╔══

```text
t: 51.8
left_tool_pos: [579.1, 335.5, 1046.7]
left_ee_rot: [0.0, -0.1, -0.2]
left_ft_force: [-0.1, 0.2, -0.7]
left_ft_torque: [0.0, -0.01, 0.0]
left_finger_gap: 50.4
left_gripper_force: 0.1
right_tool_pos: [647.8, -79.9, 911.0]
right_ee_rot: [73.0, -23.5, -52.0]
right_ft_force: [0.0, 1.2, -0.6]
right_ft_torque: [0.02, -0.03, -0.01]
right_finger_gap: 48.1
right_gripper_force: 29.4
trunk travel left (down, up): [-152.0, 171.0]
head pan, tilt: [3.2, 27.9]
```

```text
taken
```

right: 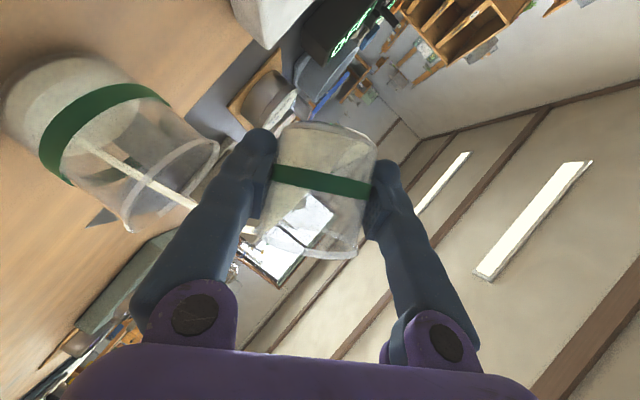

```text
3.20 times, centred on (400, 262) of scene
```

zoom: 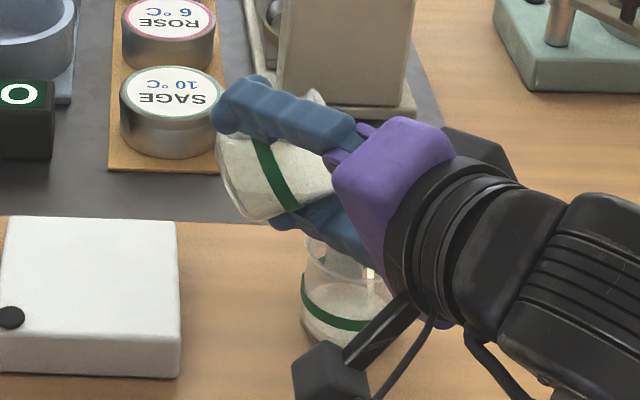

╚══

■ **Stated exercise**: All of the lines above should be retyped precisely, apart from the pictures. Return a JSON list in which every string is one line; blank lines are skipped.

■ **Exercise answer**:
[
  "```text",
  "t: 51.8",
  "left_tool_pos: [579.1, 335.5, 1046.7]",
  "left_ee_rot: [0.0, -0.1, -0.2]",
  "left_ft_force: [-0.1, 0.2, -0.7]",
  "left_ft_torque: [0.0, -0.01, 0.0]",
  "left_finger_gap: 50.4",
  "left_gripper_force: 0.1",
  "right_tool_pos: [647.8, -79.9, 911.0]",
  "right_ee_rot: [73.0, -23.5, -52.0]",
  "right_ft_force: [0.0, 1.2, -0.6]",
  "right_ft_torque: [0.02, -0.03, -0.01]",
  "right_finger_gap: 48.1",
  "right_gripper_force: 29.4",
  "trunk travel left (down, up): [-152.0, 171.0]",
  "head pan, tilt: [3.2, 27.9]",
  "```",
  "```text",
  "taken",
  "```",
  "right: ",
  "```text",
  "3.20 times, centred on (400, 262) of scene",
  "```",
  "zoom: "
]